WORK TO COMPLETE: How does the source go on? Write the next part.

SOURCE:
Tourist-magnet Soho corridor sees 37% decrease in retail rents

Real Estate

Commercial rents fell across Manhattan retail corridors in the past year, with one Soho stretch down a whopping 37 percent.

That’s according to the Real Estate Board of New York’s spring 2021 retail market report, which covers March through May, previewed by The Post.

The retail rental market’s recovery depends on Manhattan office workers returning to their desks, the report said.

“Signs of a nascent recovery are tempered by the reality that traffic in most retail corridors is far from approaching pre-pandemic levels,” it noted. “Sustained momentum requires an accelerated return of employees to the office, the resurgence of tourists and the opening of cultural and entertainment venues. Over the next six months, we should see these drivers of retail growth improve.”

Retail space in tourist and commuter neighborhoods took the biggest hits according to the report.

GIVEN INFORMATION:
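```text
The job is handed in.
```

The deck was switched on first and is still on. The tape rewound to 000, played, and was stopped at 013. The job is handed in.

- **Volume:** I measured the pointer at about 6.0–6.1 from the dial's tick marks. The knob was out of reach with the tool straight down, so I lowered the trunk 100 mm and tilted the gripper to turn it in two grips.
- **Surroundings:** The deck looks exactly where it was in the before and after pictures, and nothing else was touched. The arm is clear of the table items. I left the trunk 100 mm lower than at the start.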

FINAL RESULT:
“There were really no tourists to speak of. And in the business areas, it was a ghost town,” Robin Abrams, vice chairman at Compass Inc., told The Post. She described the market as “extremely challenged.”

For instance, in tourist-magnet Soho, asking rents on Broadway between Houston and Broome streets fell 37% since last spring, to $310 per square foot.

Asking rents in that strip are also down a dramatic 43 percent from pre-pandemic spring 2019, REBNY data showed.

Midtown also saw sizable declines.

In Times Square, asking rents on Broadway and 7th Avenue, between 42nd and 47th streets, fell 26 percent to $1,480 per square foot. On East 57th Street, between 5th and Park avenues, they fell 22 percent to $531 per square foot.

Tourists walking in Times Square where commercial rent has fallen by as much as 26 percent in some parts.
Tourists walking in Times Square where commercial rent has fallen by as much as 26 percent in some parts.

The report did not examine vacancy rates, which soared in some of these areas as tourists dropped off and workers logged in remotely.

Commercial rents in more residential neighborhoods were more resilient, Abrams said, as home-bound New Yorkers made a point to frequent local businesses.

For example, rents on Broadway between 72nd and 86th streets, on the Upper West Side, were flat year over year at $240 per square foot. On the Upper East Side, on East 86th Street between Lexington and Second avenues, asking rents declined a modest 8 percent, to $311 per square foot.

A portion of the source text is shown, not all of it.